Vintage cocktail books can be a double edged sword. They often contain the origins of recipes that we cocktail nerds have poured over and poured in glass a dozen times. Spending hours tracing each cocktail to its earliest iteration is a strange masochistic pleasure for us. These books also often spout words of wisdom about the way a barman (or woman) should maintain his appearance and decorum, as well as notes on techniques (some best forgotten and some actual gems).

These cocktails that we study, however, are often suited for a bygone palate. If you don't think that matters, consider the cocktail trends of the 1980's or 1990's - or even your own personal tastes 10-15 years ago. Like most other pop art forms, culinary trends set the standards by which they are judged as they evolve through time.

Similarly, the words of wisdom are sometimes less than wise. I once read a bar book in which the author suggested that barkeeps throw beer onto the sidewalk outside of their establishment every morning, as the aroma of beer warming in the sun would attract passersby to come in and drink. I don't know about you, but there isn't a warm stale beer on the planet that would make me want to come sit down at any bar.

All cocktail books that were written prior to 2010 need a bit of translating in order to be useful. And it takes a bit of experience to get to a point where you can accurately do so without wasting a lot of time. When I took over my first bar program, I spent hours pouring over the classics (Cocktail Boothby, Jerry Thomas etc) and made dozens of fruitless attempts to recreate and correct the classics listed therein. Finally, my director of operations sent me a copy of updated classics from his prior company. "Why don't you start here, instead," he suggested. I did, but not in the way he meant. I took the modern compendium and began comparing it to the classic books I had in hand. How had the recipes been altered? Why? I started building myself a Rosetta Stone.

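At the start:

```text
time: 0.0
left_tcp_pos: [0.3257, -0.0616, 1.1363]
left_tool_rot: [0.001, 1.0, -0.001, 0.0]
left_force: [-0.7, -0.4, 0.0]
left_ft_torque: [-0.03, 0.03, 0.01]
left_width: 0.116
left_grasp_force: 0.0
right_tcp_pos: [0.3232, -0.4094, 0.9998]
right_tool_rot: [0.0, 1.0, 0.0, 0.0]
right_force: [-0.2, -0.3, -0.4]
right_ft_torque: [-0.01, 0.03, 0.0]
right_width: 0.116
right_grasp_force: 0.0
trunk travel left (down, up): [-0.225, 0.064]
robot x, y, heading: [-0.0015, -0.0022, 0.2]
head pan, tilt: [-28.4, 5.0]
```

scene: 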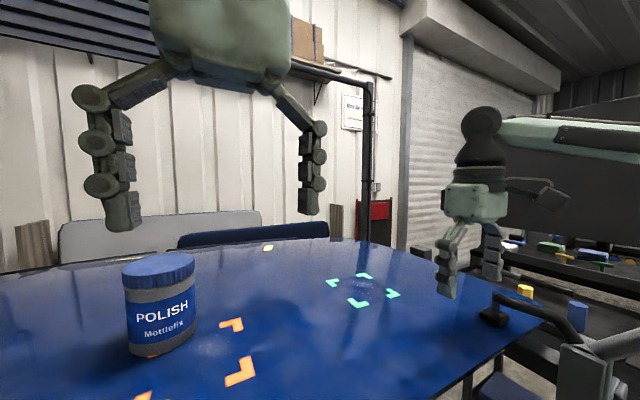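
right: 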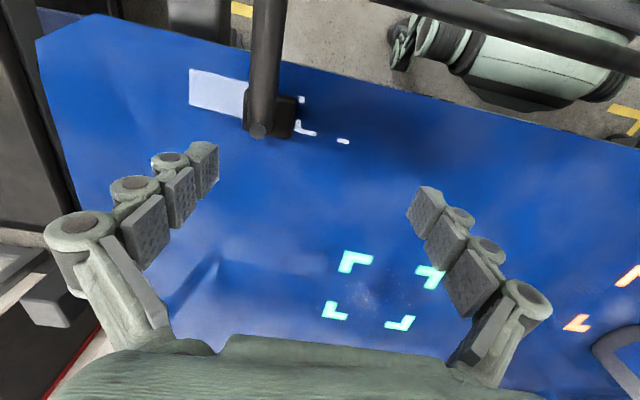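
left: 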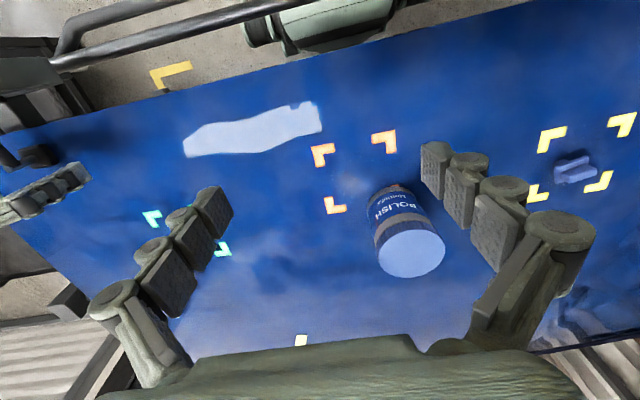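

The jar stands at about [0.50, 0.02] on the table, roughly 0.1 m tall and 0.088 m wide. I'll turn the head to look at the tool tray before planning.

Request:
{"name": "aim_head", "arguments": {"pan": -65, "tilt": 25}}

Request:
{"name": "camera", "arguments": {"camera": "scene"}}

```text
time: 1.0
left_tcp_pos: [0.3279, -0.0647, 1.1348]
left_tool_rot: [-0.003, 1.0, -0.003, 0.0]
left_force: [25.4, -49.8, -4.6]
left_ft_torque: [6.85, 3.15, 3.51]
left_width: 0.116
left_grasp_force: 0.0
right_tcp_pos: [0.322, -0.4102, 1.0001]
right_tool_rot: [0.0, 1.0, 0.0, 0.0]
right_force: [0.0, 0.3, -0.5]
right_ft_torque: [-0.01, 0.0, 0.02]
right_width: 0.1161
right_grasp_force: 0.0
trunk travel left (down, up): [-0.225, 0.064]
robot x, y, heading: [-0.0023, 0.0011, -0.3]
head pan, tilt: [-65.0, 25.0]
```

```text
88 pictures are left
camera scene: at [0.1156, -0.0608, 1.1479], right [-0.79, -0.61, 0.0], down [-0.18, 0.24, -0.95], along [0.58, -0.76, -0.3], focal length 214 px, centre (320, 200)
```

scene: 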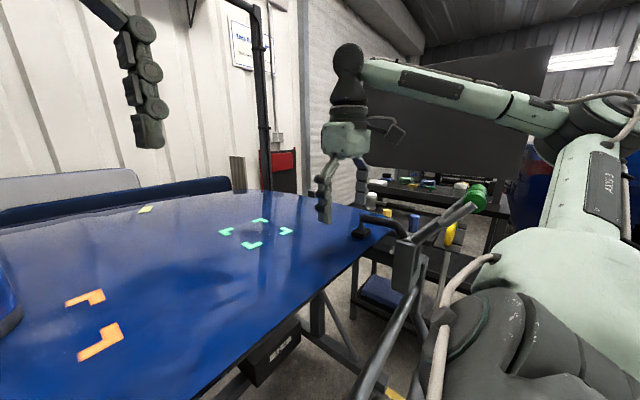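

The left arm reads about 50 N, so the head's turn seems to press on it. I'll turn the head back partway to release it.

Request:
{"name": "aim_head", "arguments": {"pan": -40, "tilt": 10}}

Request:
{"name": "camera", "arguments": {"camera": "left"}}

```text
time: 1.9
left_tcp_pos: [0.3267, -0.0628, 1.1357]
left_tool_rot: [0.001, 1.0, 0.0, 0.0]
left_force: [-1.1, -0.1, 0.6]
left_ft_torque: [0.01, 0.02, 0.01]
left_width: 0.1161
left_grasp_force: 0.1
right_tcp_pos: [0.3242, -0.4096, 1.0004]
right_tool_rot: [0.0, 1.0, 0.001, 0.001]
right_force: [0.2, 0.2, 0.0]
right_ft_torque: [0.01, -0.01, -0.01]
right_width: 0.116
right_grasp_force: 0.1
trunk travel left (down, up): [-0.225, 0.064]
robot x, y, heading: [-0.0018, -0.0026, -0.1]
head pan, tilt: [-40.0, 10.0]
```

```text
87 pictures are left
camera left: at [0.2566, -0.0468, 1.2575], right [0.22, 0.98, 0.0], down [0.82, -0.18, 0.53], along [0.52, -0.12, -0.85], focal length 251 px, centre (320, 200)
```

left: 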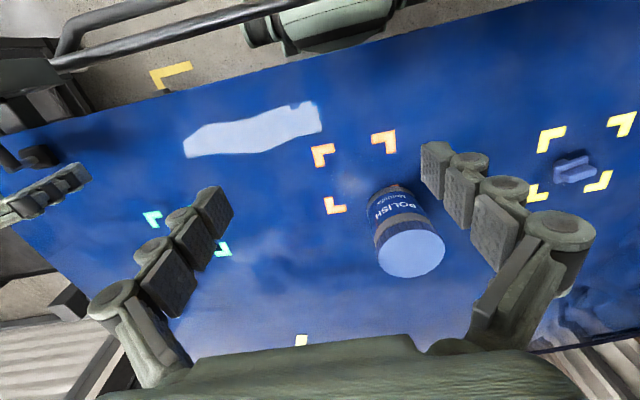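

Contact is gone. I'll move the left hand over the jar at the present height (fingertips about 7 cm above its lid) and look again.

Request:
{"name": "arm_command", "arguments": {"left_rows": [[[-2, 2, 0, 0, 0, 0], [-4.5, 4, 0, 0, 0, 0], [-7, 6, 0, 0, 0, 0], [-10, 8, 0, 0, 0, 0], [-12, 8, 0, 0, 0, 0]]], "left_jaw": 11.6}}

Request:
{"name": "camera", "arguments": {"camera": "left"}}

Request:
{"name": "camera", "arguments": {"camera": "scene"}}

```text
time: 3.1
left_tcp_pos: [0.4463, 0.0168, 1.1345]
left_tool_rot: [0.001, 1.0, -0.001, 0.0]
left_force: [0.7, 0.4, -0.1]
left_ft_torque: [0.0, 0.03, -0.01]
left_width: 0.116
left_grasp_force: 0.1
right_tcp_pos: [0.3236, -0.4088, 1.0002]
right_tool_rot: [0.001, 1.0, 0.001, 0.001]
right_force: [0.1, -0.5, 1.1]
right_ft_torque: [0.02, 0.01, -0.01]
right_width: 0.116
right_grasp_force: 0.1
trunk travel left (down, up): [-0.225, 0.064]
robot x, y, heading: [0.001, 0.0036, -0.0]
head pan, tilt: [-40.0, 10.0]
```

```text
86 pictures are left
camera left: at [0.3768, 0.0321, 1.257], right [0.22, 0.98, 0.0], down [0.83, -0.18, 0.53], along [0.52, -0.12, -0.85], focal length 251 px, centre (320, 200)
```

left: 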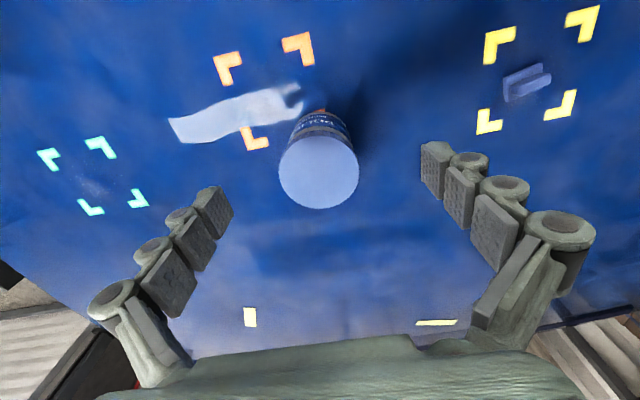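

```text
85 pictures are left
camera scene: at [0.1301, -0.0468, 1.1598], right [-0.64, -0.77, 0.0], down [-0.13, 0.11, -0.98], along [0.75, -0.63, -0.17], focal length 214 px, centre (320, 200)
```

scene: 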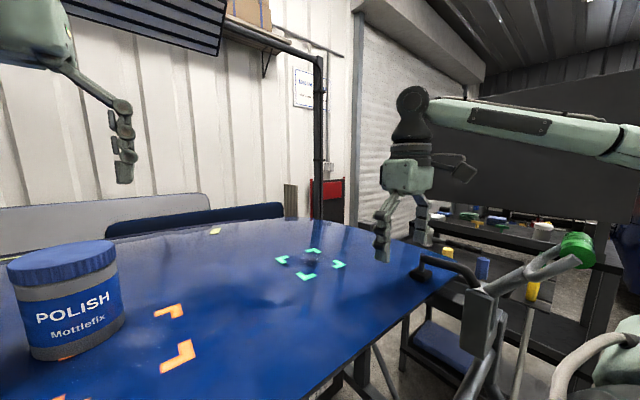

Jigger, Beaker & Glass needs a little translation in all contexts. The cocktails are outdated (understandable, they're nearly a century old), and the techniques apply to a time when ice wasn't always readily available. Some of the language Baker uses about race and place would be considered offensive in this century. I take that with the grain of salt that a man long since dead can’t go back and edit his work, and that we have no business rewriting history.

However, Baker does what few other cocktail enthusiasts did back then. He tells stories. And these are Jay Gatsby level, high adventure stories. Boating with Hemingway in the Caribbean, floating around Southeast Asia, running through the streets of Paris; Baker lived a life I've dreamt of living. It was a time when the world was a lot bigger than it is now; we fly to Europe in six hours, Baker would travel by boat for weeks on end. Somehow, a part of me thinks I'd prefer the latter.

During his travels he compiled both cocktails and the people who created them. This never ending list of names and character traits is dizzying - and in that context, I'd recommend keeping JB&G by your nightstand and reading an anecdote each night instead of taking the whole book in one gulp. The progression is based on the drinks, not places, so he bounces from Havana to Manila without coming up for air.

This is easily one of the best written compendiums I've found from this era. It isn't tied to a brand or an organization, it's simply one man's mission to find the best cocktails the world has to offer. He succeeds. It's enough to make me want to hop on a boat tomorrow.